Reactions were predictable. Republicans called the move a vindictive, partisan cheap shot, wholly inconsistent with historical practice. And they said the move would result in retaliation against President Joe Biden and other Democrats when Republicans take control of the House. Democrats claimed that the release of the returns was “in the public interest,” arguing that American citizens have a right to know financial information about their president and his claims of wealth and financial success.

When the House Ways and Means Committee first sought copies of Trump’s tax returns several years ago, it argued that it needed them to help craft legislation regarding the Internal Revenue Service’s presidential audit program. The committee was also troubled by the fact that Trump refused to release his returns when running for president or while in office, as had become the tradition since the Nixon administration. But those past disclosures were all voluntary — as there is no law that requires presidential candidates or those in office to make those disclosures. Trump’s decision not to release his tax returns — despite repeated, vocal demands that he do so — was a political risk he was willing to take. He got elected anyhow.

The Ways and Means Committee may be right that changes are necessary in the IRS’ presidential audit program. And the issues of regular audits of presidential tax returns and the mandatory disclosure of tax return and other financial information by those seeking the presidency may be appropriate issues for consideration going forward. We can even accept the argument that the committee needed access to Trump’s returns in order to help evaluate the need for such legislation.

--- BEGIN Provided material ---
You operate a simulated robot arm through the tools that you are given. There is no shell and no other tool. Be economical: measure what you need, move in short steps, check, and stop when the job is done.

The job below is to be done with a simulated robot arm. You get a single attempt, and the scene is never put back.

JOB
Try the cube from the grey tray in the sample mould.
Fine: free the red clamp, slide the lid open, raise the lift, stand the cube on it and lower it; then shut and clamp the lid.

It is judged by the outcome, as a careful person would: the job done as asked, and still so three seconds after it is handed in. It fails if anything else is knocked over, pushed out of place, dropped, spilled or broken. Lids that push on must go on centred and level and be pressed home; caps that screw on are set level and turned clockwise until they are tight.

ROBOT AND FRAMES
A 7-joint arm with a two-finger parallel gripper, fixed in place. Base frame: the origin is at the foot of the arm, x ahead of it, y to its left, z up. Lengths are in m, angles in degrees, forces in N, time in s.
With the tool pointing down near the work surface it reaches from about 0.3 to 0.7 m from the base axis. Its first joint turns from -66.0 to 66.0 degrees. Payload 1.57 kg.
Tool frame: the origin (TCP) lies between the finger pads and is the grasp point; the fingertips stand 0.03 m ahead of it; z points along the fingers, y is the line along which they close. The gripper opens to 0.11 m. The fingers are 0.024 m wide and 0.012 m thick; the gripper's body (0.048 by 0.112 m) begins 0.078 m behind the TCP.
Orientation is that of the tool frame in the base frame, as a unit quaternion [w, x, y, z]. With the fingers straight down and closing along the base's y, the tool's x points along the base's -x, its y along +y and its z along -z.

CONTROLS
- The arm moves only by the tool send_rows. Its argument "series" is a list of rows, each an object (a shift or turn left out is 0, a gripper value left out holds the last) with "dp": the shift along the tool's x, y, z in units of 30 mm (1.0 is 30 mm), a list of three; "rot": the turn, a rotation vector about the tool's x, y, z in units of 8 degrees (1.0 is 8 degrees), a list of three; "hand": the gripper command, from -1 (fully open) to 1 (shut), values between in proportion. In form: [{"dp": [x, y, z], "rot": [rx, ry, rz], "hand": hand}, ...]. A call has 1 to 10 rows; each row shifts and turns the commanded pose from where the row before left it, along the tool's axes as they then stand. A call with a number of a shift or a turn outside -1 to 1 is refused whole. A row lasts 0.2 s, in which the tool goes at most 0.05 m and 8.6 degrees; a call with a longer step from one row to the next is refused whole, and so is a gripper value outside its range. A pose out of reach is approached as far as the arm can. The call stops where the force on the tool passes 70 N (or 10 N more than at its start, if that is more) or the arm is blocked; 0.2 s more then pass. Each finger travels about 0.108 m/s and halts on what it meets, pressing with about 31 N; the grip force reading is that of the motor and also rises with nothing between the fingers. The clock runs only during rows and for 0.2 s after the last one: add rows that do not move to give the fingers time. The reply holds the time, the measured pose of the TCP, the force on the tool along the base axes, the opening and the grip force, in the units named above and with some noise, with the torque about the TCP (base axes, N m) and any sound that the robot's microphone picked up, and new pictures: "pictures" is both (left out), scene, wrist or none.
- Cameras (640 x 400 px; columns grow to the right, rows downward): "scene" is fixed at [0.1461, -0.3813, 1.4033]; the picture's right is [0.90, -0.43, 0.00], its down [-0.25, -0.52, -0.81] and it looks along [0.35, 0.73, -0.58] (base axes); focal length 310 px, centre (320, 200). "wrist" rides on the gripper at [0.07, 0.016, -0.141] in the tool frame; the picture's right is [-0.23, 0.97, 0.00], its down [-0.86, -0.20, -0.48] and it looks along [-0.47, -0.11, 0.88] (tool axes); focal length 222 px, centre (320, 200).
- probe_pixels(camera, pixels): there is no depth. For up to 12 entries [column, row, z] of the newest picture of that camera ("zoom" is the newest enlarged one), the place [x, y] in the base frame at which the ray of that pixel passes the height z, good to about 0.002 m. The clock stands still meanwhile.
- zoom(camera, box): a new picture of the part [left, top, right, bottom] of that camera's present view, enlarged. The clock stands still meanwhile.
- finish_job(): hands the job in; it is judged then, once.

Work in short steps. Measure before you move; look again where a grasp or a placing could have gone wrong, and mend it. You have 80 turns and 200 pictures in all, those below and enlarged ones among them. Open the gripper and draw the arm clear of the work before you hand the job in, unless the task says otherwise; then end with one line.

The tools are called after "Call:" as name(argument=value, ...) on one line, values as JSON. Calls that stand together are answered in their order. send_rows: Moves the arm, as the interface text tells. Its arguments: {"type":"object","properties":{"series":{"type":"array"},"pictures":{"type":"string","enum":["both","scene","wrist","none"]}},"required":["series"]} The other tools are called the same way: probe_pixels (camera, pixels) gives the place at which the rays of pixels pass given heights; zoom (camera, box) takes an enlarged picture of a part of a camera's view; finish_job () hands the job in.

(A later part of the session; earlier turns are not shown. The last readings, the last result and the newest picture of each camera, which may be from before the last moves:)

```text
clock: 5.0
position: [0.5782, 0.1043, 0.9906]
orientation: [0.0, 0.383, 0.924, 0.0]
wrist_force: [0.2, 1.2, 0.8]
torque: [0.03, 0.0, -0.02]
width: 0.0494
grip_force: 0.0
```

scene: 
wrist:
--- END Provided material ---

But we are hard-pressed to understand how any of those considerations justify the public disclosure of Trump’s tax returns for the period of 2015-20. Instead, it is pretty clear that the primary purpose for the disclosures was a purely political effort to embarrass the former president.

Yet here, too, reactions to the disclosed information were mixed, with Trump critics claiming that it shows him to be a terrible businessman, a tax cheat and worse, and others accepting of Trump’s claims that he took advantage of legitimate, legal loopholes to allow him to avoid significant tax payments. We leave that analysis to others.

What bothers us is the precedent. In our hyper-polarized political environment, the Democrats on the House Ways and Means Committee have invited a tit-for-tat response from Republicans. That is not a good thing. We urge Congress to rise above petty partisanship and to respect personal privacy, even of their political rivals.